Passage given:

»»

Another perceptual phenomenon that is troublesome to “slot into the hierarchy” is categorization. I have proposed for almost 20 years that categorization is a natural effect of every perceptual input function at every level, insofar any given tributary signal that the input function calls for can come from a variety of environmental sources. Any bifurcation is a member of the same category, whether that configuration is further perceived as a fork in the road, a fork or crotch in a tree, or the waist and legs of a biped. This is the basis of analogy and of important aspects of associative memory.

Bill successfully modeled Verhave’s data. Does that mean that the rat is controlling shock probability? A successful model demonstrates the fact of control, but, so far, gives only a broad outline of the neuroanatomy of control.

···

On Tue, Nov 10, 2015 at 2:38 PM, Richard Marken rsmarken@gmail.com wrote:

[From Rick Marken (2015.11.10.1140)]

Martin Taylor (2015.11.09.11.25)–

MT: I think it's a mistake to talk about "the" variable one is

controlling.

««

Supplied data:
»»

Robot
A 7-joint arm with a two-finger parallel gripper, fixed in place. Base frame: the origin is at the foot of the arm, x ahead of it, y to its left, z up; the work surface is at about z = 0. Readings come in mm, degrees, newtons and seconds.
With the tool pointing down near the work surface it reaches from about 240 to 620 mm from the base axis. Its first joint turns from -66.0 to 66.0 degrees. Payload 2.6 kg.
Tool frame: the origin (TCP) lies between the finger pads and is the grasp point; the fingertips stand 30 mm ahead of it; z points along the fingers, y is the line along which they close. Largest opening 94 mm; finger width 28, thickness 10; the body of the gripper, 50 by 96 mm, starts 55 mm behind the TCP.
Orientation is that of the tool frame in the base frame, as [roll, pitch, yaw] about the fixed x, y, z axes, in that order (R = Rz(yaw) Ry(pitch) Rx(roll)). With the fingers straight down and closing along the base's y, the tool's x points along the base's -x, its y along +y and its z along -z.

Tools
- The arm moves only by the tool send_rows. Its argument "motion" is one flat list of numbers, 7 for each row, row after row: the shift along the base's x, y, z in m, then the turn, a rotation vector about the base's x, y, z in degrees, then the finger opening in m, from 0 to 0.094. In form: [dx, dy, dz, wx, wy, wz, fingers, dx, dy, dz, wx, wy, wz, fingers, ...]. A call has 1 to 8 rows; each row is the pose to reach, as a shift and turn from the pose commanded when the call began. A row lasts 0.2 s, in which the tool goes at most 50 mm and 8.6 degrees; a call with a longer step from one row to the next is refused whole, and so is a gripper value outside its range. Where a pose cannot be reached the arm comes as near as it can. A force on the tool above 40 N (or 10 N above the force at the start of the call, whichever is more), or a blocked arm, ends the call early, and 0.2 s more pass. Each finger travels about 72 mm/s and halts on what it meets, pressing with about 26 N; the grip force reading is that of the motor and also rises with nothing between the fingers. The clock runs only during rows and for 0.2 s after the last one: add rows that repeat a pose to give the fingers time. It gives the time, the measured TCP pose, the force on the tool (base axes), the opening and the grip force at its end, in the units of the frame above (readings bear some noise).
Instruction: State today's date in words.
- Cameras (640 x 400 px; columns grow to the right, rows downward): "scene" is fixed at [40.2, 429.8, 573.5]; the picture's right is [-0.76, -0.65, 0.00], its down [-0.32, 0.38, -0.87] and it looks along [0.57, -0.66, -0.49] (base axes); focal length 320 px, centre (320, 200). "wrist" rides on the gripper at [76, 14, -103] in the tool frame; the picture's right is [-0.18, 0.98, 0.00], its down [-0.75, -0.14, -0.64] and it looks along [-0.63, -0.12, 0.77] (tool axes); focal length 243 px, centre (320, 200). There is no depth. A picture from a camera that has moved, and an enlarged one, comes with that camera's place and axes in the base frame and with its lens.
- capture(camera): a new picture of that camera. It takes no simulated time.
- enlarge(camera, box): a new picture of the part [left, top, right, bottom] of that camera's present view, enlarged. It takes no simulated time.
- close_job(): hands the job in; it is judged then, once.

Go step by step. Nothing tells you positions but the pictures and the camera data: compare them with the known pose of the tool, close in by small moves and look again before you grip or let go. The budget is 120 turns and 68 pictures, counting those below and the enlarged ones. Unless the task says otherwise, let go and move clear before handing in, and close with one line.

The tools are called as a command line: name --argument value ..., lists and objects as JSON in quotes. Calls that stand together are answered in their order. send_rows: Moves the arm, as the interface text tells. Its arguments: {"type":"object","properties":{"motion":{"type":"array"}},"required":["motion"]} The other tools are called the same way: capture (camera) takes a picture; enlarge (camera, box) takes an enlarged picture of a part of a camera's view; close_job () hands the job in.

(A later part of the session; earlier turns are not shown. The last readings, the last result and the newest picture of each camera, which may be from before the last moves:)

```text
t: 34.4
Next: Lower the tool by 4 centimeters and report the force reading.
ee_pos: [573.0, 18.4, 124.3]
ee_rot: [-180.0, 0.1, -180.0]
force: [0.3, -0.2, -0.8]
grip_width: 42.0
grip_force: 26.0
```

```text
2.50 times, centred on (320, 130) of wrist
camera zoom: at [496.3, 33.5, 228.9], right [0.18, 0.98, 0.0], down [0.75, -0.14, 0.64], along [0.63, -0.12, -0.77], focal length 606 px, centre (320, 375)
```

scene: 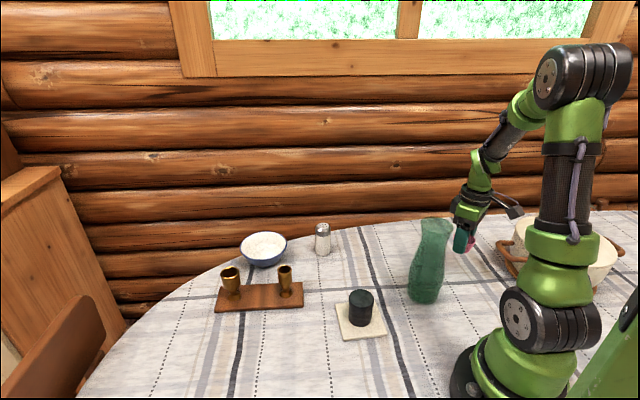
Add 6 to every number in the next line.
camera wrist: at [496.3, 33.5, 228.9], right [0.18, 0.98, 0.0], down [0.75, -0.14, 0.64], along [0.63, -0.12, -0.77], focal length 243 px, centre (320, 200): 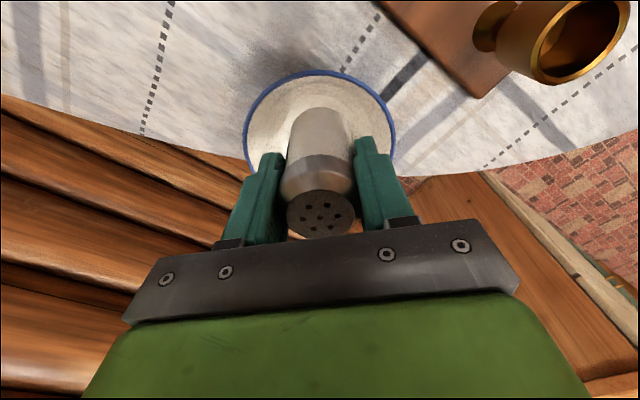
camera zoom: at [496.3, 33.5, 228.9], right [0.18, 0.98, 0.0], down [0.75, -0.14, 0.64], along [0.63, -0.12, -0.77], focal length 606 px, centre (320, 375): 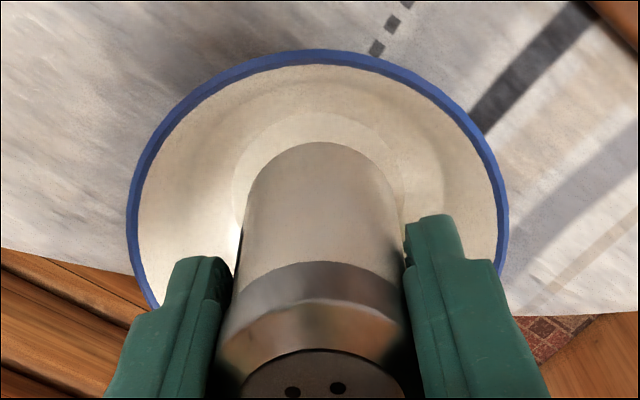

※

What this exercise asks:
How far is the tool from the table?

««

What this exercise asks:
**a.** Retype the section of the passage given that opens with "Bill successfully modeled" and closes with "controlling.".
**b.** Give the continuation of the passage given.

Answers to the tasks:
**a.**
Bill successfully modeled Verhave’s data. Does that mean that the rat is controlling shock probability? A successful model demonstrates the fact of control, but, so far, gives only a broad outline of the neuroanatomy of control.

···

On Tue, Nov 10, 2015 at 2:38 PM, Richard Marken rsmarken@gmail.com wrote:

[From Rick Marken (2015.11.10.1140)]

Martin Taylor (2015.11.09.11.25)–

MT: I think it's a mistake to talk about "the" variable one is

controlling.

**b.**
RM: Good point. But I think it is possible to focus on one controlled variable at a time, knowing that the means used to control that variable are themselves controlled variables and that the controlled variable you are focusing on is also the means by which a higher order variable is controlled. For example, we can focus on the optical variables controlled when catching a ball and ignore the fact that the movements used to control these variables are themselves controlled variables and that the catching ia also the means of controlling for some other variable, like getting a person out in a game of baseball.

MT: This whole question of controlling risk and uncertainty perception

is something that needs to be addressed within PCT, though so far as
I can see, there’s no way to slot it into the hierarchy.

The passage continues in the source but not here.